The Committee shall be comprised of up to four directors as determined by the Board of Directors, the majority of whom shall be free from any relationship that, in the opinion of the Board of Directors, would interfere with the exercise of his or her independent judgment as a member of the Committee. At least one member of the Committee shall have accounting or related financial management expertise. All members of the Committee that are not financially literate will work towards becoming financially literate to obtain a working familiarity with basic finance and accounting practices. For the purposes of the Audit Committee Charter, the definition of “financially literate” is the ability to read and understand a set of financial statements that present a breadth and level of complexity of accounting issues that are generally comparable to the breadth and complexity of the issues that can presumably be expected to be raised by the Corporation's financial statements.
The members of the Committee shall be elected by the Board of Directors at its first meeting following the annual shareholders' meeting.
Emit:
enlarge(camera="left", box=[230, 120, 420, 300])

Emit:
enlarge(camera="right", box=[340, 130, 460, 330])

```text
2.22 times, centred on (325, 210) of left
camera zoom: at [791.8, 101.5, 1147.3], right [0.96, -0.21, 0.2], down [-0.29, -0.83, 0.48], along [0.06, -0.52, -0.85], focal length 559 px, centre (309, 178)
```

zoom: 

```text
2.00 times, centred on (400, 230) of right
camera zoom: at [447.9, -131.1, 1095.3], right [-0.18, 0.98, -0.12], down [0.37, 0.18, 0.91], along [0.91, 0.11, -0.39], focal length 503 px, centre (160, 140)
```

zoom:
Unless a Chair is elected by the full Board of Directors, the members of the Committee may designate a Chair by a majority vote of the full Committee membership.
The Committee shall meet a four times annually, or more frequently as circumstances dictate. As part of its job to foster open communication, the Committee will meet at least annually with the Chief Financial Officer and the external auditors in separate sessions.
Responsibilities and Duties
To fulfill its responsibilities and duties, the Committee shall:
- Review and update the Charter annually.
- Review the Corporation's financial statements, MD&A and any annual and interim earnings, press releases before the Corporation publicly discloses this information and any reports or other financial information (including quarterly financial statements), which are submitted to any governmental body, or to the public, including any certification, report, opinion, or review rendered by the external auditors.
- Review annually, the performance of the external auditors who shall be ultimately accountable to the Board of Directors and the Committee as representatives of the shareholders of the Corporation.
- Recommend to the Board of Directors the selection and, where applicable, the replacement of the external auditors nominated annually for shareholder approval.
- Review with management and the external auditors the audit plan for the year-end financial statements and intended template for such statements.
- Review and pre-approve all audit and audit-related services and the fees and other compensation related thereto, and any non-audit services, provided by the Corporation's external auditors.
Provided the pre-approval of the non-audit services is presented to the Committee's first scheduled meeting following such approval such authority may be delegated by the Committee to one or more independent members of the Committee.
Financial Reporting Processes
- In consultation with the external auditors, review with management the integrity of the Corporation's financial reporting process, both internal and external.
- Consider the external auditors' judgments about the quality and appropriateness of the Corporation's accounting principles as applied in its financial reporting.
- Consider and approve, if appropriate, changes to the Corporation's auditing and accounting principles and practices as suggested by the external auditors and management.
- Following completion of the annual audit, review separately with management and the external auditors any significant difficulties encountered during the course of the audit, including any restrictions on the scope of work or access to required information.